Making sense (and cents) of AI
When it comes to protecting or increasing their enterprise value, the adoption of technology automation and bolstering of predictive capabilities are two top-of-mind priorities for CFOs in Southeast Asia.
According to the report, 74% and 59% of SEA respondents said they were adopting technology automation and predictive capabilities respectively, significantly above the Asia Pacific averages of 51% and 30%.
However, regardless of their level of digital ambition, the research shows that SEA CFOs are only in the exploratory phases of artificial intelligence (AI) and data.
Consequently, basic automation tools, such as electronic invoicing (74%), robotic process automation (63%), and intelligent documentation (57%) remain the top three most used technology enablers.
“The primary reason for this phenomenon is clear: in our interviews with them, SEA CFOs frequently lamented the lack of clean, consistent, and consolidated data as by far the largest impediment to their organisation’s uptake of advanced AI technologies,” says Ho.
“Above all, when it comes to emerging technologies such as AI, the more fundamental question that SEA CFOs are considering is: what is the return on investment (ROI) for AI? The answer to this question of ROI is likely to guide their decision as to whether to pursue early adopter or fast follower strategies in the years ahead,” he adds.
Talent as the off-balance sheet asset
Although much has been said about the age of AI and automation, it is noteworthy that 72%, of SEA CFOs cited their ability to secure and retain key talent as one of their top concerns – the highest amongst all Asia Pacific markets included in the survey.
This observation indicates that the emergence of these technologies has, in fact, increased the focus on talent for SEA CFOs.
In terms of their strategies to skill, reskill, and upskill their workforce for the future of work, SEA CFOs place greater emphasis on more practical strategies, such as employee reward and recognition programs (63%) and on-the-job experiences (63%).
SEA CFOs recognise that there is no one-size-fits-all strategy for talent development, even within an individual organisation.
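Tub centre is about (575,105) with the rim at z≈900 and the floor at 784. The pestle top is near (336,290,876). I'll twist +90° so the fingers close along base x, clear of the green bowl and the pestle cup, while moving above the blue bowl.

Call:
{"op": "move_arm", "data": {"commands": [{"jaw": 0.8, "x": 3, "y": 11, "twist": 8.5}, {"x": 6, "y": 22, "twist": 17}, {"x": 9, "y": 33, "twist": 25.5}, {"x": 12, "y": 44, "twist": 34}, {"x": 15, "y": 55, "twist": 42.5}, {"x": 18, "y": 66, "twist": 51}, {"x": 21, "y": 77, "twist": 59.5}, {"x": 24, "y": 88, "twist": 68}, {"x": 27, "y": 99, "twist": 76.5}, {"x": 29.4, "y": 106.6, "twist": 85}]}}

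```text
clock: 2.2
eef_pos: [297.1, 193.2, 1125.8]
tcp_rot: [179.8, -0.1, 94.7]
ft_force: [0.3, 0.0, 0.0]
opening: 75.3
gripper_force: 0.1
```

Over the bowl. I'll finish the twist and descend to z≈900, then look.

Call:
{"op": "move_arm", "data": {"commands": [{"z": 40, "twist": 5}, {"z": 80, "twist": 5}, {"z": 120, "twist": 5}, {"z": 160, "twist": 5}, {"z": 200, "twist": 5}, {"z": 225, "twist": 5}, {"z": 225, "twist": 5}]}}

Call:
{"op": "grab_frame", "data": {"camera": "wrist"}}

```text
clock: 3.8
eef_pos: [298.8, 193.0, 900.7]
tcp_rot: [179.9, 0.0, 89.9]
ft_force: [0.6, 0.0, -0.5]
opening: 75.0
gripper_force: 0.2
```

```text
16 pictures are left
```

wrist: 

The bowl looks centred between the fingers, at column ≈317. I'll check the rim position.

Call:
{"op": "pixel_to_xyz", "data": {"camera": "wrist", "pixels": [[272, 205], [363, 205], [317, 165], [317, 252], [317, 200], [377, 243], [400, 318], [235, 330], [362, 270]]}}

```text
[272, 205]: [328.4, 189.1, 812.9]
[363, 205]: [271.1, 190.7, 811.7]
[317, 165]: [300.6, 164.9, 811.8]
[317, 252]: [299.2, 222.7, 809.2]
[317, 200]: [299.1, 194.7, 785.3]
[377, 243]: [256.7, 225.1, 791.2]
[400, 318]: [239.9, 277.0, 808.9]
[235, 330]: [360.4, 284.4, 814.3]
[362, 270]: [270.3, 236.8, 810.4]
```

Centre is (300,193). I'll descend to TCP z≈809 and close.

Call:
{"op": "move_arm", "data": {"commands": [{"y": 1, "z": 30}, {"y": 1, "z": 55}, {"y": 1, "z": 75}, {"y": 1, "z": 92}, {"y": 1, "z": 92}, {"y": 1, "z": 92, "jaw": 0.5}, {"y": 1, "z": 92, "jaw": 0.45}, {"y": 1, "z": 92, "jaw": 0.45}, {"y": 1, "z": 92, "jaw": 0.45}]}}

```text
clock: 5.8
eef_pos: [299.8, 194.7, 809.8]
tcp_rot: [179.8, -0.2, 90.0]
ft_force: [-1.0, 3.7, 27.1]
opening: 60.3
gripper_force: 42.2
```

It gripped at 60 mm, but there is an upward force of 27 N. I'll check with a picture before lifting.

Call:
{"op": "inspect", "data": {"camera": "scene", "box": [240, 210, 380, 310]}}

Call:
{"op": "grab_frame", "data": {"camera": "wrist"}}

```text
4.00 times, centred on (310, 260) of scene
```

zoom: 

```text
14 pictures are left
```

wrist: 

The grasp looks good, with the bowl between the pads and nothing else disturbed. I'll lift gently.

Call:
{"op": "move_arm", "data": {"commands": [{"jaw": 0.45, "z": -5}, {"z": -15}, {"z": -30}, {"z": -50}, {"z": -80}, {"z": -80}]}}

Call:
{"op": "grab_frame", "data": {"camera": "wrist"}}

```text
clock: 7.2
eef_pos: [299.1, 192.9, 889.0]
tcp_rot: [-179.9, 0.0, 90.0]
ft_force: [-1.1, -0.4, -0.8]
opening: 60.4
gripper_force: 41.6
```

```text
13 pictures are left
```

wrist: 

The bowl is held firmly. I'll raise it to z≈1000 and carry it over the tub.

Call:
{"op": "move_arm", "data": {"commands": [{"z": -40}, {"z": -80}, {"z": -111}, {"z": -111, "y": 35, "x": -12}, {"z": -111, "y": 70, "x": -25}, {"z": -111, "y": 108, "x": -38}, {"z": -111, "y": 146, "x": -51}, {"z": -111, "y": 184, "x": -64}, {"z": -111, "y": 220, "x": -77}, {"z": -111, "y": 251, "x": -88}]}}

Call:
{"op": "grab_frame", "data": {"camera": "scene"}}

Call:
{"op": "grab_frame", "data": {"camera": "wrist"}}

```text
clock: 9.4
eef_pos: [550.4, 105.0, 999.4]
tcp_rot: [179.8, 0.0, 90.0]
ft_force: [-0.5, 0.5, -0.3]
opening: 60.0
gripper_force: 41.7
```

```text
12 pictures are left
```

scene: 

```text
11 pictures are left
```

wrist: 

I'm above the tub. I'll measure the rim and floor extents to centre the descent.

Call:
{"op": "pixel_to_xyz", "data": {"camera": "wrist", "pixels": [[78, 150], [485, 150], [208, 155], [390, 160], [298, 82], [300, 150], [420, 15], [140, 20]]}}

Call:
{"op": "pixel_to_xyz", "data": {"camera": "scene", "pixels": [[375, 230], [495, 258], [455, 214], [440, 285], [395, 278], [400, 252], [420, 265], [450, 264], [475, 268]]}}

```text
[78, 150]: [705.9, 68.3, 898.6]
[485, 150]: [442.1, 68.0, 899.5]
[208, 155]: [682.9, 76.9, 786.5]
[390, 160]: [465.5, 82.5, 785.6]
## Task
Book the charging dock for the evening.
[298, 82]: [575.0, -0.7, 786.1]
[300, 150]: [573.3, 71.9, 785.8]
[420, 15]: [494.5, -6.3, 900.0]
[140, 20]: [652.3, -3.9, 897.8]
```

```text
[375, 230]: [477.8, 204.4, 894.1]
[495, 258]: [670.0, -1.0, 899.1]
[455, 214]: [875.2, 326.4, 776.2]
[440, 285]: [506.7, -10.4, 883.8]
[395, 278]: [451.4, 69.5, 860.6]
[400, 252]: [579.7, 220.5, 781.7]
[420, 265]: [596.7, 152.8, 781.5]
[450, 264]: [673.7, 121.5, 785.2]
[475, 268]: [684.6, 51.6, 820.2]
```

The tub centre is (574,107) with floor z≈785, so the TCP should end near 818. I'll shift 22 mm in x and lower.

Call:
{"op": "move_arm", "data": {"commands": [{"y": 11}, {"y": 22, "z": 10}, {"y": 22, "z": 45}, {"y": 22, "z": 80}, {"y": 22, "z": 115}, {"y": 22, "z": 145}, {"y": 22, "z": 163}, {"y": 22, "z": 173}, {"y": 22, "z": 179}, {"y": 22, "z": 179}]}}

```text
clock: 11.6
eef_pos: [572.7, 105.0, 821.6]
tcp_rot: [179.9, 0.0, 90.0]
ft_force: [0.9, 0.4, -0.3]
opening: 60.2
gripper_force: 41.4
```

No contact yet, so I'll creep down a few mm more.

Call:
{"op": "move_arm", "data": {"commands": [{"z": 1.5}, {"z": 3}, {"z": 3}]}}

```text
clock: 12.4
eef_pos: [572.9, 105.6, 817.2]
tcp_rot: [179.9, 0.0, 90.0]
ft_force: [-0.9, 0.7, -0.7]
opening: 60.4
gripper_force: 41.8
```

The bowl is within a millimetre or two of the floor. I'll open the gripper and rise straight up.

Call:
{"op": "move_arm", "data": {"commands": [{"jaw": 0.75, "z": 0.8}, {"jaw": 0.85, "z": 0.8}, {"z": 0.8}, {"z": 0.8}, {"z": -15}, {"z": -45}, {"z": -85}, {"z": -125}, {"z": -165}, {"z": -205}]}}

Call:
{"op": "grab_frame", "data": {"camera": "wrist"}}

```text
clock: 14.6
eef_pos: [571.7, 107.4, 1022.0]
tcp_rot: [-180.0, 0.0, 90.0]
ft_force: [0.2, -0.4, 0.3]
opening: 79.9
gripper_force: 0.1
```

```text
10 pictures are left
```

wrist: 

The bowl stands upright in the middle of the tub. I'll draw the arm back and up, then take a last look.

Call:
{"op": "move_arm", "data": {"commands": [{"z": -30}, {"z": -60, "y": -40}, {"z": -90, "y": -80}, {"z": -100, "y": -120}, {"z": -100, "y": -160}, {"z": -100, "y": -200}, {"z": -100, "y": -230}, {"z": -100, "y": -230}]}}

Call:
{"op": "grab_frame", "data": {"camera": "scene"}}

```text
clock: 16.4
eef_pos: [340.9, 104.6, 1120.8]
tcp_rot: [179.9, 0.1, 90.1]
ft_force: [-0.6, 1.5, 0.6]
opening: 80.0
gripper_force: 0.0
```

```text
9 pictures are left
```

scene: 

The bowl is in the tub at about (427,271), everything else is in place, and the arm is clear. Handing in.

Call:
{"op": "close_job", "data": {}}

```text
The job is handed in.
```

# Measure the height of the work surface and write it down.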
Thus, they advocate for the use of differentiated talent strategies to fulfil the needs of their diverse talents.
“In our conversations with SEA CFOs, we found that many of them are advocating for differentiated developmental pathways for high-value and high-potential finance talent," says Ho. "High-value talent refers to those with critical skillsets – such as those with the ability to comprehend systems, perform programming, and automate processes – that differentiate them from traditional finance professionals."
"High-potential talent, on the other hand, refers to those with the potential to become the next generation of finance leaders or even successor to the CFO.”
“This year, we observed that SEA CFOs are beginning to recognise that these two types of talent are likely to require highly tailoured retention and development strategies. This is an interesting finding for us, and it is the first time since we started conducting this study three years ago that we have noticed such a pronounced trend,” he adds.